:: Recorded information

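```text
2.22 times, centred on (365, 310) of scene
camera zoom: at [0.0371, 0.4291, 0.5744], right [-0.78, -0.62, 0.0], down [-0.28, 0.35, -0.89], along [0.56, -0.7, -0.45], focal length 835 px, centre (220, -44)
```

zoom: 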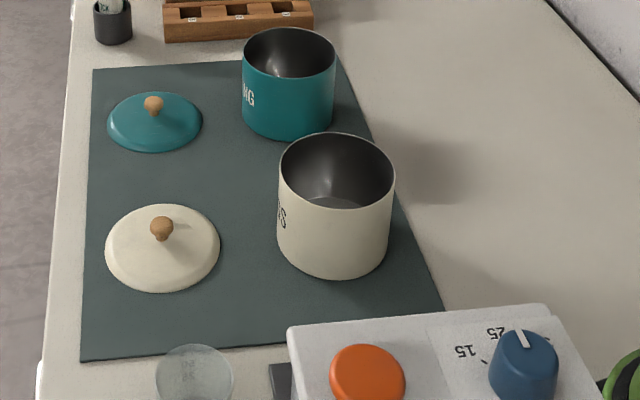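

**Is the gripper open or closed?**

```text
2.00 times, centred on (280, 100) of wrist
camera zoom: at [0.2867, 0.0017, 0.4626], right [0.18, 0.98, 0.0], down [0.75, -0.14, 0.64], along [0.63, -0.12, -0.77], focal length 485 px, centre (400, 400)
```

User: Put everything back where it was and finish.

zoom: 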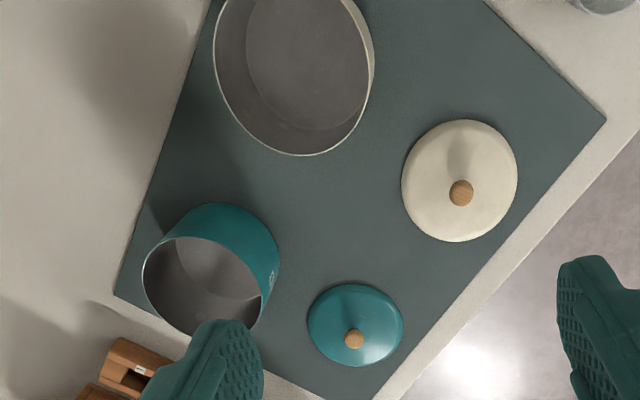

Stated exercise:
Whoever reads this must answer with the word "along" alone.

::::

Stated exercise:
Select all lines in the listing that include the word "camera".

Problem solution:
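camera zoom: at [0.0371, 0.4291, 0.5744], right [-0.78, -0.62, 0.0], down [-0.28, 0.35, -0.89], along [0.56, -0.7, -0.45], focal length 835 px, centre (220, -44)
camera zoom: at [0.2867, 0.0017, 0.4626], right [0.18, 0.98, 0.0], down [0.75, -0.14, 0.64], along [0.63, -0.12, -0.77], focal length 485 px, centre (400, 400)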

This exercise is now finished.